**WRITTEN EXERCISE**
Give the continuation of the text excerpt.

**TEXT EXCERPT**
————
Verleihung Deutscher Afrika-Preis 2022
Verleihung Deutscher Afrika-Preis 2022
Prof Tulio de Oliveira (South Africa) & Dr Sikhulile Moyo (Botswana)
Laureates of the German Africa Award 2022

Here you can find the laudatio by Claus Stäcker, President of the Jury of the German Africa Award

Here you can find the welcoming speech by Uschi Eid, President of the German Africa Foundation

Here you can find the speech of the Federal Chancellor Olaf Scholz at the award ceremony of the German Africa Award 2022, currently only available in German

You can download the press release here. (25.10.2022, Corporate Design)

 

Federal Chancellor Olaf Scholz presented the German Africa Award to bioinformatician Prof. Tulio de Oliveira of Stellenbosch University, South Africa, and virologist Dr. Sikhulile Moyo of the Botswana Harvard AIDS Institute Partnership at the Allianz Forum in Berlin on Friday evening, 25 November 2022. The award not only recognises the personal achievements of Prof. de Oliveira and Dr. Moyo, who have been instrumental in the global pandemic response by discovering and immediately reporting the Omikron variant to WHO, but also shines a spotlight on the world-class research being conducted in Botswana and South Africa, Chancellor Scholz said. “Africa is not lagging behind!”
————
**RAW DATA**
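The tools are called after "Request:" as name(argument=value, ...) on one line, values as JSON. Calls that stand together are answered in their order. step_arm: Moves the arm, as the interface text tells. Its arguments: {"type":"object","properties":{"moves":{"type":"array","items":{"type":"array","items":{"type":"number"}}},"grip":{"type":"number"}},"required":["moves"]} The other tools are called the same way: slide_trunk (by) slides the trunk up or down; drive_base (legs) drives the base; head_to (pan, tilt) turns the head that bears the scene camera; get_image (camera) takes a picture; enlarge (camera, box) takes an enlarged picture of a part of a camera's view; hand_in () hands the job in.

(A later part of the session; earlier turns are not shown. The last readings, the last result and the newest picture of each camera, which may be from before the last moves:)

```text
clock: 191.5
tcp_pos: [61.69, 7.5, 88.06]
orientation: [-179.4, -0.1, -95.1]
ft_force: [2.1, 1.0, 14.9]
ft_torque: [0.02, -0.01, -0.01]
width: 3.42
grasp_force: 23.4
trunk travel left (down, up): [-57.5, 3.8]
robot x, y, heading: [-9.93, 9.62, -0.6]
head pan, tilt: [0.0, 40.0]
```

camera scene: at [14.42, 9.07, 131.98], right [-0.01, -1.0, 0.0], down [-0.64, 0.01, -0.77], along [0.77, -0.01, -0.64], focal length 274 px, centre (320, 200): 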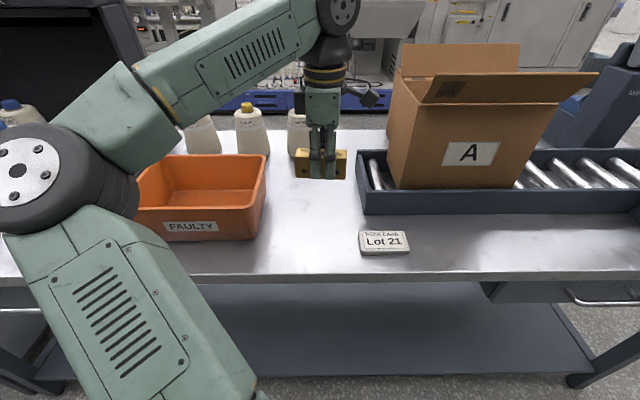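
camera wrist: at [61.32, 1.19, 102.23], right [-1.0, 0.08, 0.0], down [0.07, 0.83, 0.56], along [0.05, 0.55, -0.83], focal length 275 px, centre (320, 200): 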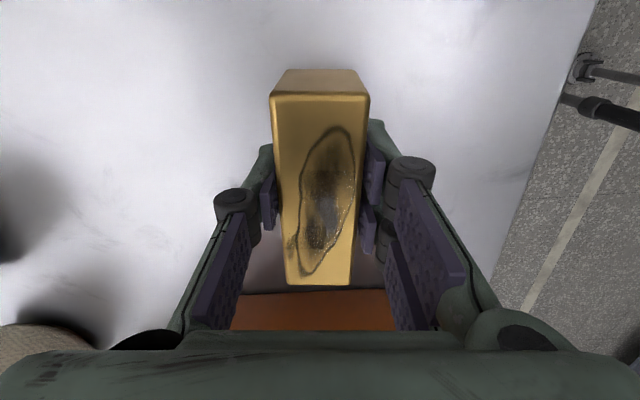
————
**RESULT BELOW**
But instead of recognising the scientific achievement of the researchers in November 2021, the EU, where the Omicron variant had already spread undetected, reacted by closing itself off – a move that not only strained European-African relations and had a fatal economic impact on the region, but also led to hostility and death threats. In his laudatory speech, Claus Stäcker, President of the German Africa Award jury, underlined the courage and integrity of the two award winners as well as their decision to share their data and findings directly – a matter of course for the two researchers – and thus contribute to global pandemic control.

 

Prof de Oliveira and Dr Moyo are among the absolute top in their fields of research, not only on the African continent. Nevertheless, this potential is not perceived in Europe and the work of African researchers is not recognised. There must be a clear change in perception here, the award winners demand.  The Federal Chancellor also emphasised this and described the two researchers as an “inspiration and incentive to broaden our view, to leave behind old ways of thinking and to establish new partnerships”.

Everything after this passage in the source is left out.